------ Document

Eugene Cho

your city and your ideal future home?

feature-92-seattle31

In light of Seattle being named ‘City of the Year’ by Fast Company magazine (article below), let’s begin a new week with a community building post.  A ‘community building’ post is an invitation to get off the sidelilnes and write a comment.  Share your answer and a bit of yourself.

Here’s the question:

Where do you currently live?  Do you like your current city/town? And if you could live anywhere else in the world (not visit but actually live), where would that be?

My answer: Obviously, I live in Seattle.  We are heading towards our 12 year anniversary in Seattle this June.  It’s amazing to think that nearly 12 years ago, Minhee and I packed up our station wagon (about 5 months after getting married) and made our way to Seattle – not quite certain what the future would hold.  I shared more about why I love Seattle here.  Many of you also shared your answers for the world’s most beautiful city.

------------
------ Supplied records

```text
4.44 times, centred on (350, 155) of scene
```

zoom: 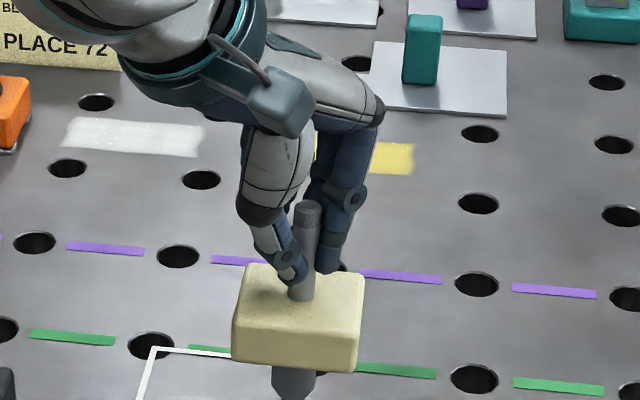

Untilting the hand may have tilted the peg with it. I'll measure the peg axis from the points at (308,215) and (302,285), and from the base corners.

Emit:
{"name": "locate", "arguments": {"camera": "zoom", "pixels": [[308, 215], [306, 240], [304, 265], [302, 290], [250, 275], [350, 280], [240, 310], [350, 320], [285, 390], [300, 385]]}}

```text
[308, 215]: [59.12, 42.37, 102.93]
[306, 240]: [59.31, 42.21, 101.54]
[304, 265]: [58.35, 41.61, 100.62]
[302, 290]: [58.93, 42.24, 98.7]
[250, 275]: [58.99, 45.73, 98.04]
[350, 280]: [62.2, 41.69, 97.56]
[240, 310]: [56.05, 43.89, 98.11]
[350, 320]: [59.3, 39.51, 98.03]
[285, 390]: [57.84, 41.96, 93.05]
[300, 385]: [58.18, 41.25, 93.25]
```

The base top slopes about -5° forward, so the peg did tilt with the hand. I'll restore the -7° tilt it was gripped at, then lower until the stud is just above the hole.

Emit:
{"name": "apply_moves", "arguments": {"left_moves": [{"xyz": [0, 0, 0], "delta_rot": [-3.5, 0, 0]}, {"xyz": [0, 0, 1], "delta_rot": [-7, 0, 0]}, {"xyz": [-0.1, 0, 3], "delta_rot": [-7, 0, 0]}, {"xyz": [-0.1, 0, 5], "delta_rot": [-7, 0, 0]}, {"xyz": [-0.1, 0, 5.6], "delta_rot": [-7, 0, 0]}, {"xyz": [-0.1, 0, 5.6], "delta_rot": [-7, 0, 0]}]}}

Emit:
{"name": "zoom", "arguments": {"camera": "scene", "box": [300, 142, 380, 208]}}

------------
------ Supplied records

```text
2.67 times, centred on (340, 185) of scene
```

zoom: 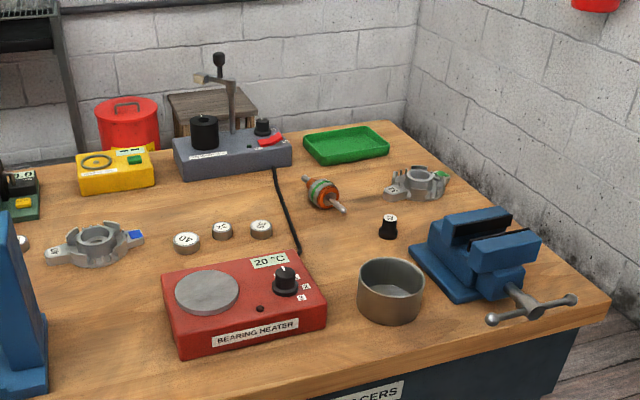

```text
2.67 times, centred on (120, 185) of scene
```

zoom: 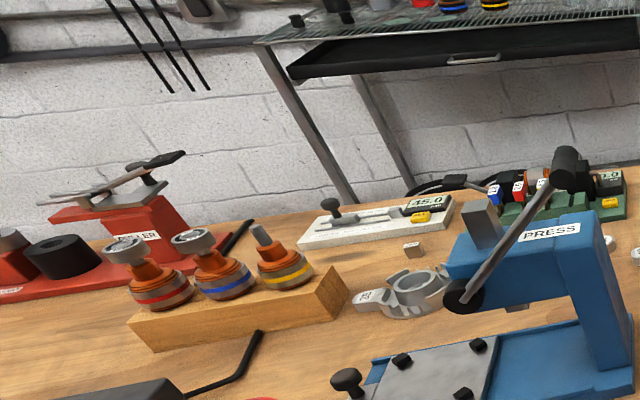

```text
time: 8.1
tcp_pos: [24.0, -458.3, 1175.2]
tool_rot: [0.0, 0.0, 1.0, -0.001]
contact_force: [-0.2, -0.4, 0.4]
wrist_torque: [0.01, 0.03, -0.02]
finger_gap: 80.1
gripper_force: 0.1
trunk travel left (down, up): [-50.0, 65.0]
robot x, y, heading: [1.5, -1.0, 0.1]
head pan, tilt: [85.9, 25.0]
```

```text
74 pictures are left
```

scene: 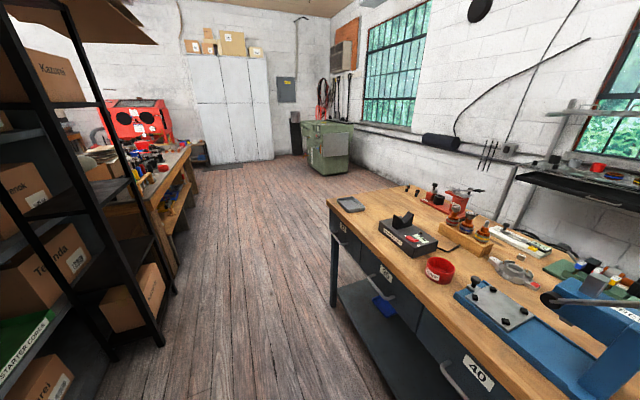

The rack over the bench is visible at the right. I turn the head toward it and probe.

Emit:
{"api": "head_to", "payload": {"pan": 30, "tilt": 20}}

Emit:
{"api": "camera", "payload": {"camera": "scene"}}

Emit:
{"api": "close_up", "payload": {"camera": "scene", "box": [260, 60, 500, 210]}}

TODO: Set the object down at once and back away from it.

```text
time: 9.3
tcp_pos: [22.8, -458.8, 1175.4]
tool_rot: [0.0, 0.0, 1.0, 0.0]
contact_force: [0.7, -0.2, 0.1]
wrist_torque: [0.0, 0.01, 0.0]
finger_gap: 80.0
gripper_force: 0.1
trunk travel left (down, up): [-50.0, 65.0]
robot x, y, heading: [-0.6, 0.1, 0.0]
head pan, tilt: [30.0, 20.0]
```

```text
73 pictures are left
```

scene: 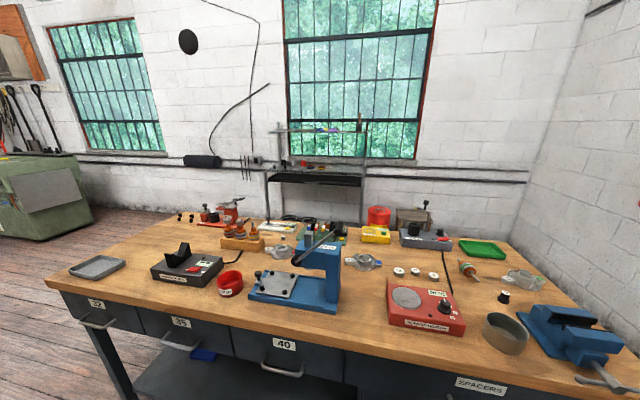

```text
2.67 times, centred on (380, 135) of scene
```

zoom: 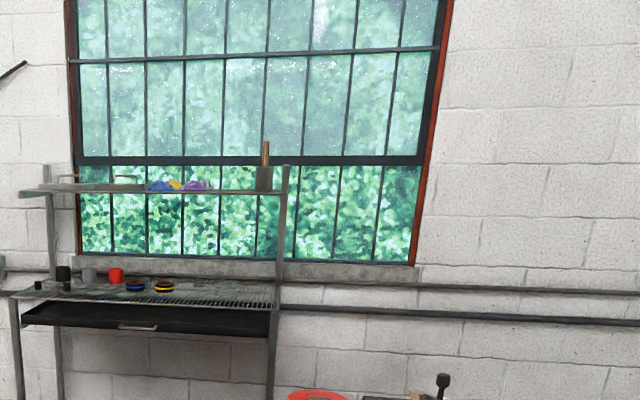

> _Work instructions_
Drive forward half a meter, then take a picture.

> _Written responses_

------------

> _Work instructions_
• 1. Reproduce the wording of the document between "In light of" and "would that be?", with both ends included.
• 2. Write what comes next in the document.

> _Written responses_
• 1.
In light of Seattle being named ‘City of the Year’ by Fast Company magazine (article below), let’s begin a new week with a community building post.  A ‘community building’ post is an invitation to get off the sidelilnes and write a comment.  Share your answer and a bit of yourself.

Here’s the question:

Where do you currently live?  Do you like your current city/town? And if you could live anywhere else in the world (not visit but actually live), where would that be?

• 2.
If I could live anywhere, my choices:  1) San Francisco [because of family], 2) San Diego [because I want to know what it feels like to live in regular sun], and 3) Barcelona or Madrid [because I can speak Spanish and this would be an absolute new start] and 4) back to Seoul, Korea [food, food, food].

How about you?

Here’s the article from Fast Company naming Seattle it’s City of the Year

When Fast Company named Seattle its 2009 City of the Year — based on the city’s creativity, the editors said — surely, I thought, the weather and the winters must have had something to do with it. Our winters are dark: At 47 degrees latitude, the winter solstice brings sundown at 4:21 p.m. and sunrise at 7:54 a.m. Our winters are gray: While we get only 38 inches of rain per year — less than New York or Boston, Houston or Atlanta — we average 154 days of precipitation. Our winters are long: Cloudy season begins in October and lasts into June; we boast an average of 226 cloudy days a year.

But consider the bounty those long, dark, damp winters have provided the world. There’s Starbucks, Microsoft, Amazon and its Kindling, Boeing jets, Frango mints, Pearl Jam, Costco, Jones Soda, Jimi Hendrix, salmon jerky. That’s an impressive list for a city of just 600,000 people tucked in a remote corner of America, wedged tightly between two mountain ranges, and pushed up against the cold, deep Puget Sound.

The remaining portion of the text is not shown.